En una lúcida conferencia, cuyo título es precisamente “La inmortalidad”, Borges aborda un tema, por paradójico que parezca, poco frecuente en una época en donde la muerte se ha vuelto banal. En ella, el autor de El libro de arena contrasta la noción cristiana de la sobrevivencia personal después de la muerte, con otra de naturaleza panteísta que define como un yo indeterminado que cada criatura, sin saberlo, hace presente en lo infinito del tiempo. “Por ejemplo, cada vez que alguien quiere a un enemigo, aparece la inmortalidad de Cristo”. “Cada vez que repetimos un verso de Dante o de Shakespeare, somos, de algún modo” el instante en que lo crearon. Lo mismo sucede con otros que no conocimos, que ni siquiera sabemos que existieron, pero cuyas presencias, hechas de infinitos actos y palabras, están cosida a la trama del mundo y, en consecuencia, a cada uno de nosotros. En ese momento, aunque no lo sepamos, ese ser o esos seres están viviendo en nosotros. No hay, en este sentido, para Borges, ningún ser humano que esté muerto. Habitantes que, con la huella de su presencia, crean y forman la urdimbre del tiempo, “cada uno de nosotros es, de algún modo, todos los hombres que han muerto”.

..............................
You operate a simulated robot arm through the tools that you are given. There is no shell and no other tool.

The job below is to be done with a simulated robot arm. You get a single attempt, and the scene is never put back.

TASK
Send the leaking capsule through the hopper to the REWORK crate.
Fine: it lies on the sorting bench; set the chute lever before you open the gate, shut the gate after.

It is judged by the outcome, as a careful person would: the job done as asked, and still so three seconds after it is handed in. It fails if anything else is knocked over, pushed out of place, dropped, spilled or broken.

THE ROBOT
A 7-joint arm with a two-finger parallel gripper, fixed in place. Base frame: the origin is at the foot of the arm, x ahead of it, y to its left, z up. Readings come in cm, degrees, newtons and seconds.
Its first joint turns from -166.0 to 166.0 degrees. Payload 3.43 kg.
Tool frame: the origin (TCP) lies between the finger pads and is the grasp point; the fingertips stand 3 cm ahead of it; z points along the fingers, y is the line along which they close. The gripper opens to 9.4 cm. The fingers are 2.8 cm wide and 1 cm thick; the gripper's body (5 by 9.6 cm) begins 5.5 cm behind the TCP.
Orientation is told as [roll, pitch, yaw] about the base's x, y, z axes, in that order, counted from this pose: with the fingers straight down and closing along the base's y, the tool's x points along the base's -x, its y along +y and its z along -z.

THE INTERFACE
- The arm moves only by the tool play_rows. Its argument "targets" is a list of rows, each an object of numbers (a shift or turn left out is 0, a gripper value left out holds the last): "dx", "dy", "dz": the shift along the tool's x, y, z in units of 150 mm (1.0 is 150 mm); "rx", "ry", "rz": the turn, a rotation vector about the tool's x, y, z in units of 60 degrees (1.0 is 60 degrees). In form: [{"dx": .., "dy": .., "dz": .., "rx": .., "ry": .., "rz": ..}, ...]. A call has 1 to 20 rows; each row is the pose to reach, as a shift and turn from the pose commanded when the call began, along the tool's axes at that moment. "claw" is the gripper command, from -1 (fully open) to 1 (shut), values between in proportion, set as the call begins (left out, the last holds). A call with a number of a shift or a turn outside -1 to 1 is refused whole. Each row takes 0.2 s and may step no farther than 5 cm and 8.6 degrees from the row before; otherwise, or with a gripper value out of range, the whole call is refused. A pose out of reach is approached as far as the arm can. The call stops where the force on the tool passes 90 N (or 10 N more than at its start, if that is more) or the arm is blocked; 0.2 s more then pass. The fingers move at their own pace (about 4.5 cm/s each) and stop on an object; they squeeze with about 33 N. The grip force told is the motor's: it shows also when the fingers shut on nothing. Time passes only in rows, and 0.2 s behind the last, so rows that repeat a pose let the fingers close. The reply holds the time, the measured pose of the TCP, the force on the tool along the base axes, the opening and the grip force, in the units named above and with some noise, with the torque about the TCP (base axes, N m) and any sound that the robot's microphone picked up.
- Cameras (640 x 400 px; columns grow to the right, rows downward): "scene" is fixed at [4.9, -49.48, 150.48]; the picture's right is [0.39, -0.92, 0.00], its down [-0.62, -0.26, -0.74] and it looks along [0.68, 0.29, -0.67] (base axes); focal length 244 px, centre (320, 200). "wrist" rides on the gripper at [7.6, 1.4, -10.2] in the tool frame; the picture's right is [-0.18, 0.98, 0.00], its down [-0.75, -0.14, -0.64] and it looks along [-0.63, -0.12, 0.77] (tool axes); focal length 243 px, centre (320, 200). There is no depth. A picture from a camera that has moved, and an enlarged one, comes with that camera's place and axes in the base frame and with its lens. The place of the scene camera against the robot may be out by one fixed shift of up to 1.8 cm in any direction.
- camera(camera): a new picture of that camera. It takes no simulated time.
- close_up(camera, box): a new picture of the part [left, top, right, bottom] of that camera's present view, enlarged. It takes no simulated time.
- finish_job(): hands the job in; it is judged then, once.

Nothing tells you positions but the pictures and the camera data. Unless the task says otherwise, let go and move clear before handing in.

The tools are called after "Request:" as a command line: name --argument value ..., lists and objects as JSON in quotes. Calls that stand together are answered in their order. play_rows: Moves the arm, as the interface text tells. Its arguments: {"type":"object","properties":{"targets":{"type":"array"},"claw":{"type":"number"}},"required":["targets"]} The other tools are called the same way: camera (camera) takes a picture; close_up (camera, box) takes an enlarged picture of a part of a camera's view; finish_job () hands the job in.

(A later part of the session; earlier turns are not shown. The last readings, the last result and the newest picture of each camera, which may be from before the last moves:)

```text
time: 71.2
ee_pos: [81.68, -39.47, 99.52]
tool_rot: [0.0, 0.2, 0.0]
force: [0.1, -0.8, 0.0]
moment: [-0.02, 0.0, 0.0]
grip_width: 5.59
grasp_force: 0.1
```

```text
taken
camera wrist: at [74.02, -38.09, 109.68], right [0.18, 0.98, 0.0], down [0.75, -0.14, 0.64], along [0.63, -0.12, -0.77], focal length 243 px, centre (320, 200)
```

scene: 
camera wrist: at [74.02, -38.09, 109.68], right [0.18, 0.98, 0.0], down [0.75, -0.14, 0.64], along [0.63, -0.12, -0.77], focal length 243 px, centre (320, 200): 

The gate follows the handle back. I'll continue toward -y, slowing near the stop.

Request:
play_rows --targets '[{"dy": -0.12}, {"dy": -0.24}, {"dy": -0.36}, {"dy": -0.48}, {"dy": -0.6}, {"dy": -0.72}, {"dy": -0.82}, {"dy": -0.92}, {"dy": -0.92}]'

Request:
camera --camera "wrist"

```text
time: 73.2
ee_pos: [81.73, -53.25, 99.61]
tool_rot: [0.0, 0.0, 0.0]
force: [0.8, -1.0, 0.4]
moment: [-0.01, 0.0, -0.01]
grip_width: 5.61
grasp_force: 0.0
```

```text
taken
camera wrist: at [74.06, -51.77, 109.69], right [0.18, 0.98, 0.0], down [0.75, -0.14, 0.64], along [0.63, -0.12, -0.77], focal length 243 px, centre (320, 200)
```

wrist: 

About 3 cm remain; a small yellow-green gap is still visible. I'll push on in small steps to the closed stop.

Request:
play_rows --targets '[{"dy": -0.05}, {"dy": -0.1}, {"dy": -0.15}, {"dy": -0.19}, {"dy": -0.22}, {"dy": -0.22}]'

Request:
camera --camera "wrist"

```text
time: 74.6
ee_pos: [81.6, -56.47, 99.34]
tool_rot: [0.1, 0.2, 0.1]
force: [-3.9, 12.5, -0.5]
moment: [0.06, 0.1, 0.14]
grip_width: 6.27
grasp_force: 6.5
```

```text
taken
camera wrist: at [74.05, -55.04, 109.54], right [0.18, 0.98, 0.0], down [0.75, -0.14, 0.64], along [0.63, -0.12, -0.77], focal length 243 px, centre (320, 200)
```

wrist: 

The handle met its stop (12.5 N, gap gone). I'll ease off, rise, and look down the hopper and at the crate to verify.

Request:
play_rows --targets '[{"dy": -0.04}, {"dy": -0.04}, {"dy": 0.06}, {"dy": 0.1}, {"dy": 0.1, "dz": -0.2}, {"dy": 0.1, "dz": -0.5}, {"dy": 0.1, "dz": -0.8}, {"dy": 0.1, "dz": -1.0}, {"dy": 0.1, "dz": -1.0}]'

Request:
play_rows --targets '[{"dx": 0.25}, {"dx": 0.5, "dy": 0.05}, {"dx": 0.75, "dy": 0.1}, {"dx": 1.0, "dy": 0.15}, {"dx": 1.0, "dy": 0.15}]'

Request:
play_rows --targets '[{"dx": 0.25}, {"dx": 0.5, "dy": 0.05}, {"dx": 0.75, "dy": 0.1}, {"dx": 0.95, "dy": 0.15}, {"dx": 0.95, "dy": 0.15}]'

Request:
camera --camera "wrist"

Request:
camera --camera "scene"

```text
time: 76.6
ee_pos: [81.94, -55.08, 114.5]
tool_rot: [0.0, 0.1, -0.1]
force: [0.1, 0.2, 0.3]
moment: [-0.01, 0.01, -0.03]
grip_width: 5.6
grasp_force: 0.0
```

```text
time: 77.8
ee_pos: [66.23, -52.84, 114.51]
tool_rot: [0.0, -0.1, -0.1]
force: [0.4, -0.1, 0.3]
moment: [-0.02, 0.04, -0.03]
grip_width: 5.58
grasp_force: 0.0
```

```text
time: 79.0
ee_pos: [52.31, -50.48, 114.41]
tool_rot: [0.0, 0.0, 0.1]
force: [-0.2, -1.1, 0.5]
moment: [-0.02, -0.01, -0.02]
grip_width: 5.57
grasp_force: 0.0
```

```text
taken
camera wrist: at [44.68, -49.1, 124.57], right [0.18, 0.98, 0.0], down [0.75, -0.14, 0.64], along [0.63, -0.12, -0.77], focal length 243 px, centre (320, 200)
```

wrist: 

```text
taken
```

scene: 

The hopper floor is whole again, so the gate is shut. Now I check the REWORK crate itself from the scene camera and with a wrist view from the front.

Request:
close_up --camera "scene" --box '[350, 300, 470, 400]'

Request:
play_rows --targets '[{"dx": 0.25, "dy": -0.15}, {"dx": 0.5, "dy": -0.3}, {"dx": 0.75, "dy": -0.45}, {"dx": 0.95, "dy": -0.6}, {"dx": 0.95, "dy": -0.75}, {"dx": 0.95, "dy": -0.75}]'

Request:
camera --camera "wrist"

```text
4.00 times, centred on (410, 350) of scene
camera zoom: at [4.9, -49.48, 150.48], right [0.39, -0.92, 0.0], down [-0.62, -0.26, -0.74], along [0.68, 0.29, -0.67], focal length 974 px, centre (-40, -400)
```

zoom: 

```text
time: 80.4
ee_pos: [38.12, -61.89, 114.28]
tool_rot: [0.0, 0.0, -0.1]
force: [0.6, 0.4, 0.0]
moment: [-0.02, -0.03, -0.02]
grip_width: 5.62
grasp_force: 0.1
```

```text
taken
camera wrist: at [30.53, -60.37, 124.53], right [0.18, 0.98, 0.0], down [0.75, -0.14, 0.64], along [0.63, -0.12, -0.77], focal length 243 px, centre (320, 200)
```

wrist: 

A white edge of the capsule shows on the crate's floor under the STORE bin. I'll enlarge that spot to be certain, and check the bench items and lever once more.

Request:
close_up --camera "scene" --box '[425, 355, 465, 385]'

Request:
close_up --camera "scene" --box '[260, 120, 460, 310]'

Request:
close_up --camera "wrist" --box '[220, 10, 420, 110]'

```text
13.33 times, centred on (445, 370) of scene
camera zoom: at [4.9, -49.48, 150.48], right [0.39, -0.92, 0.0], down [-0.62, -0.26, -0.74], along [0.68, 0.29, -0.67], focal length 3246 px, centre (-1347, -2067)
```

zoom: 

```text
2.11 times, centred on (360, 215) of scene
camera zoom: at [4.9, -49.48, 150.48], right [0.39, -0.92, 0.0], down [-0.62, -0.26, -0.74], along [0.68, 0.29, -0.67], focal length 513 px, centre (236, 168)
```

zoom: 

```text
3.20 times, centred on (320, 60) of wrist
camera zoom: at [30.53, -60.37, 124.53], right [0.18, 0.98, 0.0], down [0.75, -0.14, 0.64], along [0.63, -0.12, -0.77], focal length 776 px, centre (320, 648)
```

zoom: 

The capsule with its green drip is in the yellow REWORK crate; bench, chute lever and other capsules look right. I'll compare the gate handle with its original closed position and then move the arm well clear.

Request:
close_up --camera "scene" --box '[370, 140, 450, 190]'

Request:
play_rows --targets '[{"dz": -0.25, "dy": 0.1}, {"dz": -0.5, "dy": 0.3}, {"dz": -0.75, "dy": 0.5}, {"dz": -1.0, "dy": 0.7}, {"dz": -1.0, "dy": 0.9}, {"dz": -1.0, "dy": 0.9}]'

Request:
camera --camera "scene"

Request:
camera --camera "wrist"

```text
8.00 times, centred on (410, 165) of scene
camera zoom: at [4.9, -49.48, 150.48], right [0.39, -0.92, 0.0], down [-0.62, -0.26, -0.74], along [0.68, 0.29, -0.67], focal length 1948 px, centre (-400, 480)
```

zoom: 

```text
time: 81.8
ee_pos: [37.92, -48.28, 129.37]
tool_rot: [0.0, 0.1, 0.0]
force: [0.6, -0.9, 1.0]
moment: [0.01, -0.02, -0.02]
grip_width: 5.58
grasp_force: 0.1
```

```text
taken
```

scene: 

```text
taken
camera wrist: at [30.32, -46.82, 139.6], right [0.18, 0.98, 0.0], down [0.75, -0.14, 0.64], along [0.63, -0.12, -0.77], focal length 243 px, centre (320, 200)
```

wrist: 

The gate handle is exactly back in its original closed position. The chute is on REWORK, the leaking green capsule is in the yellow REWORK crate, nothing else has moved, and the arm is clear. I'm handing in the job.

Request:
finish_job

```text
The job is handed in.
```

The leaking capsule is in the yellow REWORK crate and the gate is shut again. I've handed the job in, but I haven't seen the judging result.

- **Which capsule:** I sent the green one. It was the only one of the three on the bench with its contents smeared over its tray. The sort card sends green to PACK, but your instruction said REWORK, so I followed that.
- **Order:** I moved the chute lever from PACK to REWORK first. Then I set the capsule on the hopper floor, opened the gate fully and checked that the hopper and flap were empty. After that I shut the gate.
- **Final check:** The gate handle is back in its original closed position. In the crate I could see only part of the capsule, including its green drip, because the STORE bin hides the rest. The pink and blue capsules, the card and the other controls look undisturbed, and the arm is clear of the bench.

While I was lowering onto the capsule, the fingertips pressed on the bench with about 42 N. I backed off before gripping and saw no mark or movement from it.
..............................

Lo que llama mi atención no es la adhesión de Borges a esa forma generosa de la inmortalidad, que está en perfecta concordancia con su literatura, sino los motivos de su creencia en ella.
A Borges, la inmortalidad personal, que reprocha asombrado a Unamuno, le espanta, no porque le parezca un acto egoísta y limitado, sino porque le recuerda el agobio de su propia existencia. Contra Unamuno, que después de la muerte quiere, como lo promete el cristianismo y su noción de resurrección, continuar siendo Miguel de Unamuno, Borges no quiere seguir siendo Jorge Luis Borges. Quiere “ser otra persona”. “Espero —dice con tono desesperado— que mi muerte sea total, espero morir en cuerpo y alma”.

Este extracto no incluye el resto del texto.